Abstract

The paper presents a method to determine the deterioration effects due to the punching process on soft magnetic materials used in electrical machines. Furthermore the possibility to recovery the magnetic and energetic original properties by mean of subsequent annealing treatments is reported too. The proposed methodology is based on a full experimental approach. Five toroidal cores, with the same geometrical dimensions, have been assembled overlapping a different number of laminations shaped as concentric rings. The rings have been obtained by means of a punching process: in this way the five cores have consistent differences in terms of punched edge length. The comparison between the magnetic and energetic properties on the five cores has put in evidence in qualitative and quantitative ways the punching process effects.

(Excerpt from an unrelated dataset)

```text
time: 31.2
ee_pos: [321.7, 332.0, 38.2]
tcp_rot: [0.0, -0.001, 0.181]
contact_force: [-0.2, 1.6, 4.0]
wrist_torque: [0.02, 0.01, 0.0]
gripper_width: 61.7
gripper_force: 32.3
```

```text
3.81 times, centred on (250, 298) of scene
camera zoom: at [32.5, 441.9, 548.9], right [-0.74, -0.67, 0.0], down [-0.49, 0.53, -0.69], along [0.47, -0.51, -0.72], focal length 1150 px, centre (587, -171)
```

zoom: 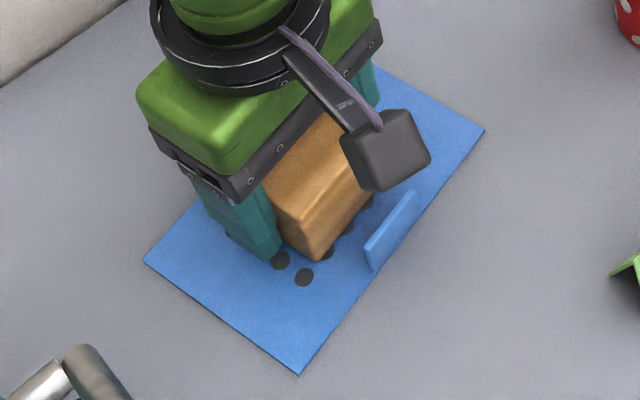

In order to quantify the recovery of the magnetic and magnetic properties of the magnetic material, an annealing process has been applied on five other cores, twins with the first five. In addition, the cores have been tested at several frequencies in the range of 10 Hz to 100 Hz and the separation between eddy current and hysteresis losses has been obtained. The experimental test on the annealed cores has highlighted a heavy recovery of the hysteresis loss increase due to the punch process and a reduction of the global specific iron losses. The annealing process allows recovery of the specific losses with a reduction of about 40%, due to a hysteresis contribution reduction. On the base of the results obtained on the cores two twin 11 kW induction motor have been assembled. The first one with a standard stator core, the second one with an annealed stator core. The comparison between the iron losses measured on the two motors has shown that a 20% reduction of the motor iron losses can be obtained.